━━ PASSAGE

By the time a group of local birders converged on the site of Leonard
Teuber's sighting of Rockingham County's first Scissor-tailed Flycatcher off
Va. Rt.
276 just before noon, the bird had disappeared. Some persons left after
staying for a while, others remained, and Tom Pendleton and I decided to search
the roads nearest to the south and then nearest to the north in case the bird
had flown some distance. We had just finished without success the second of
those two loops and headed back to the original site from the east (the side
away
from 276) when we realized the bird was back in its original place on a
utility wire just overhead. We drove a little way farther to where Bill Benish
had
his scope trained on the bird and had great looks. (Driving underneath it
and stopping does not seem to disturb it, but it is not the best place in the
world to stop for safety's sake.) This was about 1:40 p.m. and the bird was
still there when we left just before 2:00. It occasionally made a sortie high
in
the air to catch a bug but kept returning to its place. There are brush piles
down over the hill to the northeast, some easily seen and others not so
easily because of the contour of the land, and Bill said the bird had been down
among them for a while before it flew back to its place on the wire. Leonard
Teuber had come back and was seeing it for the second time. It seemed attached
to its spot on the wire near a pole. Birds of various other feathers -- indigo
buntings, bluebirds, goldfinches, chipping sparrows -- flew in and sat beside
it as if to say "Who's your daddy?"

━━━━
━━ DATA SHOWN

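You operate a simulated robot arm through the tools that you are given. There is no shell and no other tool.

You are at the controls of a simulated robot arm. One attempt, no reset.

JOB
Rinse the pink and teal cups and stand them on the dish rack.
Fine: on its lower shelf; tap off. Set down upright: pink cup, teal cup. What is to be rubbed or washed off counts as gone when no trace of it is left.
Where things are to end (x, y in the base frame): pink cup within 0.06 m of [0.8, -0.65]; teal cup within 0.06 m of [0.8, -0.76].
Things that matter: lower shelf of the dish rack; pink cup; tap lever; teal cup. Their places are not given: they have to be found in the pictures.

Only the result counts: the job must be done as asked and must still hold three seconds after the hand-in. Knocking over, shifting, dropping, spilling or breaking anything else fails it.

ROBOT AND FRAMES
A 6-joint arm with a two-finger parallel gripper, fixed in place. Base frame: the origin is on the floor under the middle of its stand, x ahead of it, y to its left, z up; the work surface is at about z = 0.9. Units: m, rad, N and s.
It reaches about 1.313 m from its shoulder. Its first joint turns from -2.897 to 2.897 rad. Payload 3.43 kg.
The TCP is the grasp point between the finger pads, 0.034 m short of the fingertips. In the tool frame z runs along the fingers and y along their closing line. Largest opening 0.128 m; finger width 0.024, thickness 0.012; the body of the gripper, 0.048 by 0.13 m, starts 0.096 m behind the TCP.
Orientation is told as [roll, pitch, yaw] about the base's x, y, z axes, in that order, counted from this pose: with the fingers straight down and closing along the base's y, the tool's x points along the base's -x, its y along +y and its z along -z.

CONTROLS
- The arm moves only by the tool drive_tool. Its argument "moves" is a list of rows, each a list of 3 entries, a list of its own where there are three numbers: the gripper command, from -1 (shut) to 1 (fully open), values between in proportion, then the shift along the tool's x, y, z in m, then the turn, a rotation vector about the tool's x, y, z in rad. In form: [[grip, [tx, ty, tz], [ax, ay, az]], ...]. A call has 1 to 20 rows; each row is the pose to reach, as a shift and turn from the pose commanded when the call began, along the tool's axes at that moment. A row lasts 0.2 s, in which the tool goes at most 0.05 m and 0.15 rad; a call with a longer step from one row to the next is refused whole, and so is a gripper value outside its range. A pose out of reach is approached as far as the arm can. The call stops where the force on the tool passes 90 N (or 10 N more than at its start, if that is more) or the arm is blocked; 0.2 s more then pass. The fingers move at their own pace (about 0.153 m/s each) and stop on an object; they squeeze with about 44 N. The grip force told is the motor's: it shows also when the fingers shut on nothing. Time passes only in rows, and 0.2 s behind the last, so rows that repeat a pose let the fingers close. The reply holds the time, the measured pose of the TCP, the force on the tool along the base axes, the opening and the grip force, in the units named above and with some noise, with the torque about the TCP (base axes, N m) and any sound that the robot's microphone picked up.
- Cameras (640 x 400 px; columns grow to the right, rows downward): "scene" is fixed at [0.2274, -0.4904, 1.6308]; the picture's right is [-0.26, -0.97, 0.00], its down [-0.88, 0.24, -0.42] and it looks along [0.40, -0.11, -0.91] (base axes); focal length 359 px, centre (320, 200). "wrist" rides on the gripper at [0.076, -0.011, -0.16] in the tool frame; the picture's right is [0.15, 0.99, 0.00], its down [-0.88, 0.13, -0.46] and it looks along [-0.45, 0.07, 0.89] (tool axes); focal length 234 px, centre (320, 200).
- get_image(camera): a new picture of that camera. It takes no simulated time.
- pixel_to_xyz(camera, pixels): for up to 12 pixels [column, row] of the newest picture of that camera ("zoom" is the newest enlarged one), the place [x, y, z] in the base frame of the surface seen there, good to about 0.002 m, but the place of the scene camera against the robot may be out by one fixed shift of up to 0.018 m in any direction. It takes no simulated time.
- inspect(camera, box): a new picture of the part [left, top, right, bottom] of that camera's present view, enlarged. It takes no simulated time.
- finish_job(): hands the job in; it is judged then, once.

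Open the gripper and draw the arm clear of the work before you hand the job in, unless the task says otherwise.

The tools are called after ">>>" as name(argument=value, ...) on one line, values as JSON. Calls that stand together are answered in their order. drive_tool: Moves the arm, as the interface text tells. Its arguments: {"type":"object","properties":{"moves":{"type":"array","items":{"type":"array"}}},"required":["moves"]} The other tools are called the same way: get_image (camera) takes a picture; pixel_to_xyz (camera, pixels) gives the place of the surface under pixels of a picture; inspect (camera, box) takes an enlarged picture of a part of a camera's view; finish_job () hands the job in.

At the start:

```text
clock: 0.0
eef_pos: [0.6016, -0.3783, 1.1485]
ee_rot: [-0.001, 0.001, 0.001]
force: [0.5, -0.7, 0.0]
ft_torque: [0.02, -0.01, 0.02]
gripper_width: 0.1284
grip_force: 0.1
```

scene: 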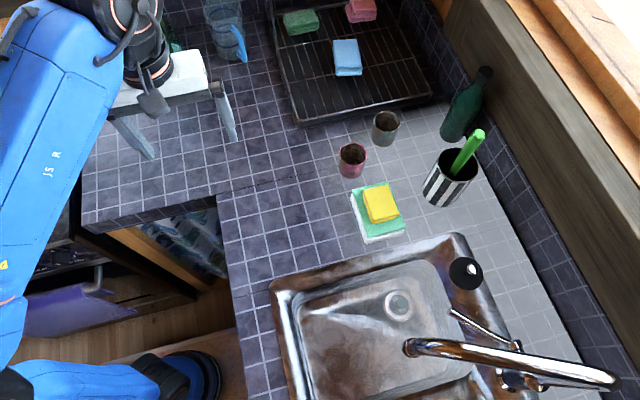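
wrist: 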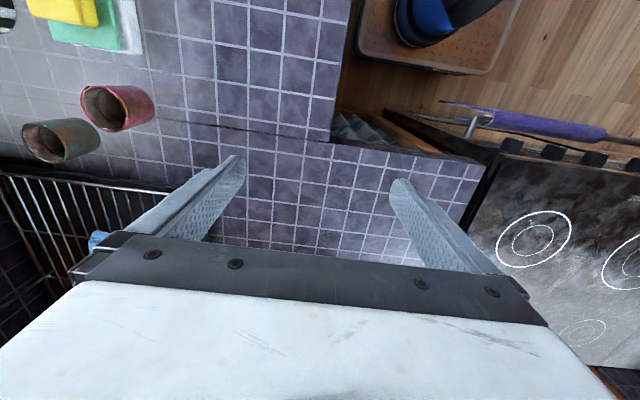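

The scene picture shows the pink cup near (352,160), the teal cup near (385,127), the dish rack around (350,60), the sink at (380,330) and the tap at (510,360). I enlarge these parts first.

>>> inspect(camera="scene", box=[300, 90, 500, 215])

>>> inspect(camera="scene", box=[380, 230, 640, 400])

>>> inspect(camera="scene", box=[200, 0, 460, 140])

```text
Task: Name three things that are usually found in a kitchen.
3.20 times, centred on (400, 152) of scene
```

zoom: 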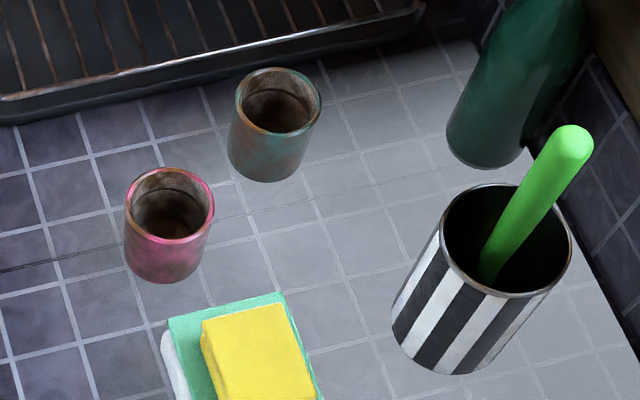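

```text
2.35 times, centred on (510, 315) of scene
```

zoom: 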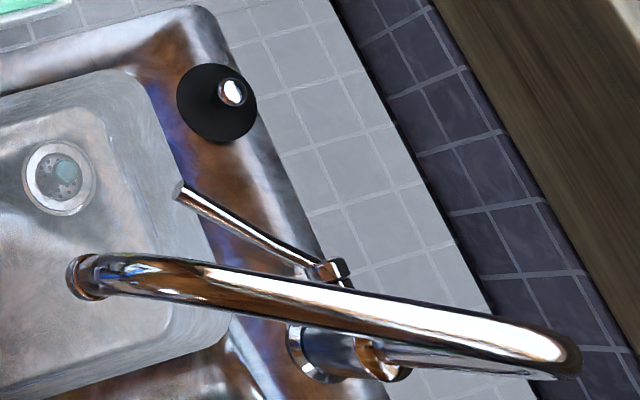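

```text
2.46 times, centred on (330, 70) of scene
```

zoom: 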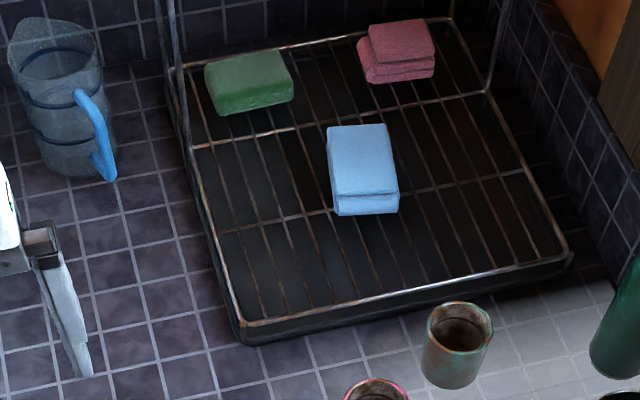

━━━━

OBJECTIVE:
Keep the passage going from its last sentence.

RESULT FOR THIS EXERCISE:
Clair Mellinger has indicated directions if you are coming from the north
(Penn Laird and Cross Keys). If you are coming from the south take I-81 exit
235
and turn right on Va. 256, proceeding one mile to Weyer's Cave. At the
stoplight in this town turn left on Va. 276. Proceed out of town and down to
the
bridge across the North River. At the river you will leave Augusta County and
enter Rockingham County. The road you want will be the second county road to
your right, County Route 668, East Timber Ridge Road. Turn right and proceed
about 1.2 miles. You will be in an area where both sides of the road have
similar high-tech fences. At the end of a straight stretch the road will bend
right and there is a forested area on the right hand side. The power lines
will
be on the left hand side of the road at that point. The pole at the bend of
the road--where the wires take a slight jog to the right--is the one around
which the bird sits. It prefers to be on the near side of that pole. One
person with a camera walked up fairly close to it and got some pictures after
it
moved a few feet to the far side of the pole. She then backed off and the bird
stayed there. The bird had not left the area while we were there and seemed to
eye all the people with as much curiosity as the people were giving it. As
it sits normally there is only a faint hint of salmon in the undertail coverts,
but when the bird lifts its wings, the salmon is definitely visible in the
underwing coverts. From the length of the tail most of us would presume it is
an adult bird.
Good birding!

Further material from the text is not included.